John Wayne: The Life and Legend by Scott Eyman
Chances are, John Wayne and I wouldn’t have wanted to talk about politics. This is true for most of my relationships with most of my conservative friends. No one is really interested in learning anything. We just want to enforce our viewpoints by pretending to listen to the narrow-minded ravings of someone we perceive to be a complete idiot, lunatic, or both. We also love to argue. That doesn’t mean you can’t have a constructive conversation that features conflicting viewpoints. I just find that to be the exception to the rule.

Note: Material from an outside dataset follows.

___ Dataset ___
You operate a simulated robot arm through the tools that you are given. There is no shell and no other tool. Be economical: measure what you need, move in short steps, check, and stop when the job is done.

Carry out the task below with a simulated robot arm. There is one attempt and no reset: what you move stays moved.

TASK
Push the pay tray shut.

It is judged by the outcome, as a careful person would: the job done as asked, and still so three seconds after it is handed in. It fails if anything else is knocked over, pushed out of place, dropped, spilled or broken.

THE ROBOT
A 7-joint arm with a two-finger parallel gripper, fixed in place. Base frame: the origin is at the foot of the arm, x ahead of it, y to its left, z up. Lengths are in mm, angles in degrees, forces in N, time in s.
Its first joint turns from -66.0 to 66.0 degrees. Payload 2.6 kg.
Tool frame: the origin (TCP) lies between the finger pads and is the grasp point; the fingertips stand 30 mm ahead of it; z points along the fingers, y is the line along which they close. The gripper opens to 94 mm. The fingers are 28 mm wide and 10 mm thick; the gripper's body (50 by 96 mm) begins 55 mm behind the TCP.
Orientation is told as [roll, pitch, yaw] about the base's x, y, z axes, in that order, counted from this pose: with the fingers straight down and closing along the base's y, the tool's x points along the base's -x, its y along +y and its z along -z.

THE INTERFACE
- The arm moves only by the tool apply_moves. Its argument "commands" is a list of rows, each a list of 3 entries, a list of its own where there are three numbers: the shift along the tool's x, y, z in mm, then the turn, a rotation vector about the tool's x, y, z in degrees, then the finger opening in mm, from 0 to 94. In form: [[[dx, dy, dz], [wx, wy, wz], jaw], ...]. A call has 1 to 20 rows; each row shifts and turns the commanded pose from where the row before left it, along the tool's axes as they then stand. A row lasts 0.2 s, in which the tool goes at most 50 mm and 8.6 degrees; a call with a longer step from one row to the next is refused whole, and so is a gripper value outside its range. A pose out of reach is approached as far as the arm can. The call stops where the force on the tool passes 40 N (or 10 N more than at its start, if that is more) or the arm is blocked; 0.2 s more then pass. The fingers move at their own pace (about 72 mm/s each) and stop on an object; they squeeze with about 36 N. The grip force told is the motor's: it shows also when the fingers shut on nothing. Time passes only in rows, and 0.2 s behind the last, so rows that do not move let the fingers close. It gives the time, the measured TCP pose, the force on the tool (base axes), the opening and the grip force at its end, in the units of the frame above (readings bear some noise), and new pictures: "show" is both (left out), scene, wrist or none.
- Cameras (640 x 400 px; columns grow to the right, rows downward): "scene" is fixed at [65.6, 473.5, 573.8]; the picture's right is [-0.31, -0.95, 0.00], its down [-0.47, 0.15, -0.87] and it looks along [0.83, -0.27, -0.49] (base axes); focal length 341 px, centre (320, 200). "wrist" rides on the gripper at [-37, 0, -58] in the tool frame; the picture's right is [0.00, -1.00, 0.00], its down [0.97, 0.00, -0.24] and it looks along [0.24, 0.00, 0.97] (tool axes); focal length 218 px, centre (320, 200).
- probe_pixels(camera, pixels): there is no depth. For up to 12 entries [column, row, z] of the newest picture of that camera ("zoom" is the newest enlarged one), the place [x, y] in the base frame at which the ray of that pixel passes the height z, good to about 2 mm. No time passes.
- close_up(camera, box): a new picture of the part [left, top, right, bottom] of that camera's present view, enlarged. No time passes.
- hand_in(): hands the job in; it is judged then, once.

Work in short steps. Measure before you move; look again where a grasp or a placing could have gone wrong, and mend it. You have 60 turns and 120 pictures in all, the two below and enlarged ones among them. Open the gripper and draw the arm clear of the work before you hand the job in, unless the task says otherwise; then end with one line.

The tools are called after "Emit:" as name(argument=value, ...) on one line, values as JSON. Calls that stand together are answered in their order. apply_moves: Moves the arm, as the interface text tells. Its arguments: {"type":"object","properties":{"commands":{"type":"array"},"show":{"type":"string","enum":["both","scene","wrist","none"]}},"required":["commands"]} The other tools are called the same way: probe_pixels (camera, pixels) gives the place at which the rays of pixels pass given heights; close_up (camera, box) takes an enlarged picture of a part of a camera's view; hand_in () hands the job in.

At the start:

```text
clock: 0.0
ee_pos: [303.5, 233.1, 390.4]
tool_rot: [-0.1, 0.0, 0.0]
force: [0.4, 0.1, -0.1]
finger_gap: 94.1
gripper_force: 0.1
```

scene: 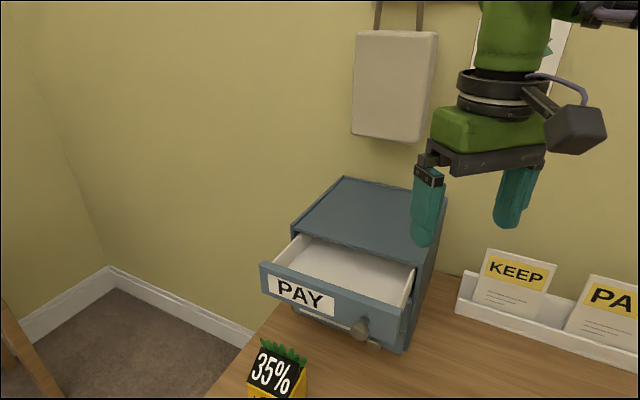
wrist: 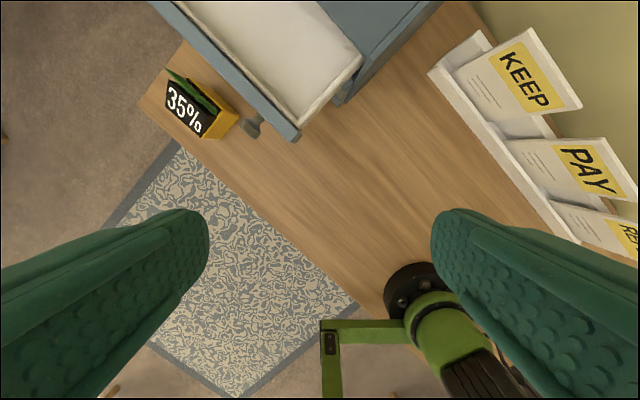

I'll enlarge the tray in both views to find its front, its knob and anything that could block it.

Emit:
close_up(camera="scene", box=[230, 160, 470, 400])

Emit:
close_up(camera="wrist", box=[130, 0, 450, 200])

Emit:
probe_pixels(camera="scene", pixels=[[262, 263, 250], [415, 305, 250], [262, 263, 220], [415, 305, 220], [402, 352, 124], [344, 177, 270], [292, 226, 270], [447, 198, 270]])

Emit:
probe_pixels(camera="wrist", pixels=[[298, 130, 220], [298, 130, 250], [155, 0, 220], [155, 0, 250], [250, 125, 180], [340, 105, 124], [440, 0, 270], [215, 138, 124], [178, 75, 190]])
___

Throughout Scott Eyman’s exhaustively researched biography of Wayne, which comes in at approximately 658 pages, I wondered vaguely what would have come out of a discussion of political ideals with Wayne. In all likelihood, nothing good, although Wayne probably would have tried to goad me into such conversations. It was apparently one of his past-times. It doesn’t seem like Wayne’s political opinions changed a whole lot through the course of his life, but Eyman suggests repeatedly that Wayne was actually much more open-minded than his current reputation might indicate. I don’t know about that. However, if there is anything significant to be taken from John Wayne: The Life and Legend, it’s the fact that Wayne had greater depths of intelligence and complexity than some might believe. One thing that makes Eyman’s heavy tome so readable is the fact that the book is only sporadically apologetic for Wayne’s life, career, and opinions. For the most part, it paints the actor and producer in a fairly honest light. It also strives to demystify the man, which is an ambitious project in of itself. John Wayne succeeds at this task, more often than not.
Strictly in terms of a career biography, as well as a timeline of Hollywood in its infancy, all the way up to mid-1970s, the book is fascinating, even riveting in places. Regardless of how you feel about Wayne as an actor, you can’t argue that he didn’t earn his success. It wasn’t until after he had spent over a decade working in serials and B-pictures that Wayne finally found his success. Stagecoach remains an absolutely phenomenal piece of filmmaking after several decades. It was also that movie that began his long personal and professional association with director John Ford. Eyman writes with a laidback scholar tone, when discussing the brilliance of Ford as a director, or when he wants to showcase the fact that Wayne generally called the shots on his own productions. He writes about Wayne’s major and minor film roles with such verve, you may want to watch something like The Man Who Shot Liberty Valance (my personal favorite), True Grit, or The Searchers (another film that is quite frankly essential viewing). Eyman believes Wayne was a much better actor than he usually gets credit for. It’s hard to argue with his enthusiasm, but movies such as the ones mentioned above do imply that Wayne took his craft seriously, and strove to add nuances to his natural charm and energy. Wayne’s filmography taken as a whole also portrays a man who quite simply never stopped working. Although working as an actor was not quite in line with the hyper-macho character Wayne played to self-parodying heights in his day-to-day life, Eyman implores us to believe that Wayne himself believed in the validity of what he did for a living.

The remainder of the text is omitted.